Article:
──────────

Valmadrera: due imprenditori a giudizio per dichiarazioni dei redditi 'infedeli', assolti

Il Tribunale di Lecco
Assolti perché il fatto non sussiste. È questa la sentenza pronunciata questa mattina dal giudice Nora Lisa Passoni nei confronti dei fratelli Pasquale e Gianfranco Vassena, soci dell’omonima srl di Valmadrera, già balzata agli onori della cronaca per un'inchiesta della Guardia di Finanza incentrata sull'illecita compravendita di materiale ferroso. I due, difesi dall’avvocato Stefano Pelizzari del foro di Lecco, si sono trovati a processo per “dichiarazione infedele” ai sensi dell’articolo 4 della legge sui reati tributari che punisce “chiunque, al fine di evadere le imposte sui redditi o sul valore aggiunto, indica in una delle dichiarazioni annuali relative a dette imposte elementi attivi per un ammontare inferiore a quello effettivo od elementi passivi inesistenti”. In particolare i due erano accusati di aver presentato dichiarazioni dei redditi ben inferiori al presunto reale, grazie a flussi di denaro "in nero" provenienti dalla commercializzazione di rottami. Denaro poi in parte, sempre secondo l'accusa, distribuito - assieme alla sorella Maria Rita, per cui gli atti sono stati trasmessi al Tribunale di Como per competenza territoriale, essendo residente in quella provincia-  fra i soci. L'annualità fiscale contestata è il 2013.

──────────

Collected material:
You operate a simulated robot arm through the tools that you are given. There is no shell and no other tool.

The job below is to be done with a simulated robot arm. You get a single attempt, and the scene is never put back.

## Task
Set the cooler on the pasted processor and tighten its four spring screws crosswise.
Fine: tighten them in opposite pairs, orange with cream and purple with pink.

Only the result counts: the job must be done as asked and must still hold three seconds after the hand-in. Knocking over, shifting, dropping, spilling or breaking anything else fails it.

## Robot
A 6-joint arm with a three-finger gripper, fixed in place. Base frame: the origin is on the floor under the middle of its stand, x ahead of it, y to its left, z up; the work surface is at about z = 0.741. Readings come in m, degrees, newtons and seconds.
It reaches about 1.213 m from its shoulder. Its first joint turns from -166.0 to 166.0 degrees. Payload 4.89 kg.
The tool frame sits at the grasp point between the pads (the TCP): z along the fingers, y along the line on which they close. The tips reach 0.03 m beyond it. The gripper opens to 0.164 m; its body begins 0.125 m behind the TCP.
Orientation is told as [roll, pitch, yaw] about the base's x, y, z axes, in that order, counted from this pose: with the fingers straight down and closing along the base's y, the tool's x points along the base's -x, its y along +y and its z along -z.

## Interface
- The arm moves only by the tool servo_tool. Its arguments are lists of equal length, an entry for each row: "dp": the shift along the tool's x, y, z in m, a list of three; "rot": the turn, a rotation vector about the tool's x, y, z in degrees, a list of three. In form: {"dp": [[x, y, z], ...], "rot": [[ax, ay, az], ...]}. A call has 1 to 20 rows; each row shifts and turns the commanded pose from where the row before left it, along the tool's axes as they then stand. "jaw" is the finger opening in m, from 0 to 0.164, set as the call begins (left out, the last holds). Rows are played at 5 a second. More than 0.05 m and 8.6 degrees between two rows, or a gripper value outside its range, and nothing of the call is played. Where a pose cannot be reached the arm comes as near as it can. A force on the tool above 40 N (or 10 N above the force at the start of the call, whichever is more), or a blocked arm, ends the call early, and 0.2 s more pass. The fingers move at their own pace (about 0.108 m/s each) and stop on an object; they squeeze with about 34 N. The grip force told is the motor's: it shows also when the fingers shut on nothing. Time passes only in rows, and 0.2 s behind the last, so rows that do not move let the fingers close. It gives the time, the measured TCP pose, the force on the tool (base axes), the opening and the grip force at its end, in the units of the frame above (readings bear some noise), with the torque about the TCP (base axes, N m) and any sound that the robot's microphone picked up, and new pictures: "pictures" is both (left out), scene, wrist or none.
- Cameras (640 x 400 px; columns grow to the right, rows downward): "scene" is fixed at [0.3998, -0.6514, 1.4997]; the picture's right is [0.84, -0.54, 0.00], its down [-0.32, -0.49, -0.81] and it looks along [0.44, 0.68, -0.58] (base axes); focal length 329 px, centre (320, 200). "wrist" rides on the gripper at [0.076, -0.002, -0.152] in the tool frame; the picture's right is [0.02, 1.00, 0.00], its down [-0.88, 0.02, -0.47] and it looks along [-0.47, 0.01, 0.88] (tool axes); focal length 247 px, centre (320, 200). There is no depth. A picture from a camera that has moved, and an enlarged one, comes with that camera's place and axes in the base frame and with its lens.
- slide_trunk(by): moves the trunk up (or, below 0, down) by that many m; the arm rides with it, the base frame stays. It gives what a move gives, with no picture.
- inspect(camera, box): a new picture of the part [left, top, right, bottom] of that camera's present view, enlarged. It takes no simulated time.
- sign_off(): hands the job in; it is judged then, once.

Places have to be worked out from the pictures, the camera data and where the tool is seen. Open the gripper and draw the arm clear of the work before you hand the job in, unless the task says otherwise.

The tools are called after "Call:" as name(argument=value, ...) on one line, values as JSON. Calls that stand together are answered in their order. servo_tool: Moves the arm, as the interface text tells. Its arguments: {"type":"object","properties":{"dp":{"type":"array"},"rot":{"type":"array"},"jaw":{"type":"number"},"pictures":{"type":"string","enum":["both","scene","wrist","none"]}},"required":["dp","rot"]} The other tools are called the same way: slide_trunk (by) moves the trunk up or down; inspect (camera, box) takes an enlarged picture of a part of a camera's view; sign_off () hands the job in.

──────────

Problem: Your answer is an exact copy of the article.

Exercise solution:
Valmadrera: due imprenditori a giudizio per dichiarazioni dei redditi 'infedeli', assolti

Il Tribunale di Lecco
Assolti perché il fatto non sussiste. È questa la sentenza pronunciata questa mattina dal giudice Nora Lisa Passoni nei confronti dei fratelli Pasquale e Gianfranco Vassena, soci dell’omonima srl di Valmadrera, già balzata agli onori della cronaca per un'inchiesta della Guardia di Finanza incentrata sull'illecita compravendita di materiale ferroso. I due, difesi dall’avvocato Stefano Pelizzari del foro di Lecco, si sono trovati a processo per “dichiarazione infedele” ai sensi dell’articolo 4 della legge sui reati tributari che punisce “chiunque, al fine di evadere le imposte sui redditi o sul valore aggiunto, indica in una delle dichiarazioni annuali relative a dette imposte elementi attivi per un ammontare inferiore a quello effettivo od elementi passivi inesistenti”. In particolare i due erano accusati di aver presentato dichiarazioni dei redditi ben inferiori al presunto reale, grazie a flussi di denaro "in nero" provenienti dalla commercializzazione di rottami. Denaro poi in parte, sempre secondo l'accusa, distribuito - assieme alla sorella Maria Rita, per cui gli atti sono stati trasmessi al Tribunale di Como per competenza territoriale, essendo residente in quella provincia-  fra i soci. L'annualità fiscale contestata è il 2013.